◆ EXERCISE ◆
Print, exactly as they stand, the lines from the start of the listing to the line containing "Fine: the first", inclusive.

## Start

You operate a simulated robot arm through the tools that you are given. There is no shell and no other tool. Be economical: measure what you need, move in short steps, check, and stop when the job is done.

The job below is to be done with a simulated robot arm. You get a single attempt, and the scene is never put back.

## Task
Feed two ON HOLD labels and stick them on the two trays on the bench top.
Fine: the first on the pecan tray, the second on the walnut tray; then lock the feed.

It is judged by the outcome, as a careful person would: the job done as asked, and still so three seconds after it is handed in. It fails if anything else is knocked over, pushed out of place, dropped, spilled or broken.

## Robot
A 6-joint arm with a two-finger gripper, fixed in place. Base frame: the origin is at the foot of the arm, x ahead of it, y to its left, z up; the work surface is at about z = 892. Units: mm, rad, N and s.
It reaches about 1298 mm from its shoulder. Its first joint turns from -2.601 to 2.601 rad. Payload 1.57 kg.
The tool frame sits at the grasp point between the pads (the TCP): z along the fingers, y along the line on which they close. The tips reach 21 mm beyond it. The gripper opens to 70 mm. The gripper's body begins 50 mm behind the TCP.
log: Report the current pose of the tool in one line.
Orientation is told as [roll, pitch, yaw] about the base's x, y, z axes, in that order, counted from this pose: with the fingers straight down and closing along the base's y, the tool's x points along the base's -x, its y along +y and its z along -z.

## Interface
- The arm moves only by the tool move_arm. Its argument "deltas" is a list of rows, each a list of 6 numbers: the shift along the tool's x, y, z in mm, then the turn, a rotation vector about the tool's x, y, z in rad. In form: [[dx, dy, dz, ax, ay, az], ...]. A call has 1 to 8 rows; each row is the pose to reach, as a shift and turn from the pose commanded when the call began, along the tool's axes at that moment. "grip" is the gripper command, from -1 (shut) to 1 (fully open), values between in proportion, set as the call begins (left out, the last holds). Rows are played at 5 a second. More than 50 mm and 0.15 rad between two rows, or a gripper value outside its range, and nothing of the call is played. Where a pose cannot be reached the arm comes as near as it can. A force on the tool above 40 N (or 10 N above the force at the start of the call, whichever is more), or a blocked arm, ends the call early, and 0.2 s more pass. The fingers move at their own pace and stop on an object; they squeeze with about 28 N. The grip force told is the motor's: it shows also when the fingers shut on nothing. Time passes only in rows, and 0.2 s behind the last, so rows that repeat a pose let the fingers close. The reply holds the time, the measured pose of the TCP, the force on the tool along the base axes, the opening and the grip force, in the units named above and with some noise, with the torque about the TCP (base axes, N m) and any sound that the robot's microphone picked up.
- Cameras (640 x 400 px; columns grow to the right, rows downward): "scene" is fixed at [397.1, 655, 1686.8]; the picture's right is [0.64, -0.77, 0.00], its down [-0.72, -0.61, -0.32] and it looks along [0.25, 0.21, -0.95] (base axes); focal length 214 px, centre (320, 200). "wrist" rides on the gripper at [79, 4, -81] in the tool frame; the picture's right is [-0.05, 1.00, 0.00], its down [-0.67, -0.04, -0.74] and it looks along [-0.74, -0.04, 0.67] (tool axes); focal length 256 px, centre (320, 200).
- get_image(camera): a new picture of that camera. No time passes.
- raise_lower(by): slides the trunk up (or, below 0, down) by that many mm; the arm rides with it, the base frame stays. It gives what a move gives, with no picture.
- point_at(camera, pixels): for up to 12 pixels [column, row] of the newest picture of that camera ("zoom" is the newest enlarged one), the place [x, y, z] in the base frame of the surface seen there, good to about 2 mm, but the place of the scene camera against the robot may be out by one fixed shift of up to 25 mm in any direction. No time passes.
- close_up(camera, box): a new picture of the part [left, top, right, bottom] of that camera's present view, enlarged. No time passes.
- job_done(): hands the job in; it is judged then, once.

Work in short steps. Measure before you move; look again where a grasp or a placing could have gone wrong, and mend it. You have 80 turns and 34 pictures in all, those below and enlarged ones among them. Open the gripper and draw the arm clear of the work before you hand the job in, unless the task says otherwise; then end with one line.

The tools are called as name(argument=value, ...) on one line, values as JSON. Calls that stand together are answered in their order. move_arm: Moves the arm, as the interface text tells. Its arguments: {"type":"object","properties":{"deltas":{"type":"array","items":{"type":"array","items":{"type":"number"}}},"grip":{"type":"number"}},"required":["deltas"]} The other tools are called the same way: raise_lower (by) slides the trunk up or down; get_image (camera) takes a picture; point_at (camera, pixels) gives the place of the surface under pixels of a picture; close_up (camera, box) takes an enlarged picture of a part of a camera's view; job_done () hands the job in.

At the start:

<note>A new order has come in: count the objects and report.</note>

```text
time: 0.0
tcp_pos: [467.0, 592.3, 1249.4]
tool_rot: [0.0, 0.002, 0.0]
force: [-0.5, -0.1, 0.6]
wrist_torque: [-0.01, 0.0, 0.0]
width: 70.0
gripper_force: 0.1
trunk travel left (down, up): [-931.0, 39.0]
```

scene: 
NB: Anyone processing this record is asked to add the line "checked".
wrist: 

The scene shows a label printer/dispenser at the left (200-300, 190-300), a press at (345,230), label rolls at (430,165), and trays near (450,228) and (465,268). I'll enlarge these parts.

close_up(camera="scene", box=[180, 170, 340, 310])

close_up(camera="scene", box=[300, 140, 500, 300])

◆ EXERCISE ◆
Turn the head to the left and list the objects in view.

## End

◆ EXERCISE ANSWER ◆
You operate a simulated robot arm through the tools that you are given. There is no shell and no other tool. Be economical: measure what you need, move in short steps, check, and stop when the job is done.

The job below is to be done with a simulated robot arm. You get a single attempt, and the scene is never put back.

## Task
Feed two ON HOLD labels and stick them on the two trays on the bench top.
Fine: the first on the pecan tray, the second on the walnut tray; then lock the feed.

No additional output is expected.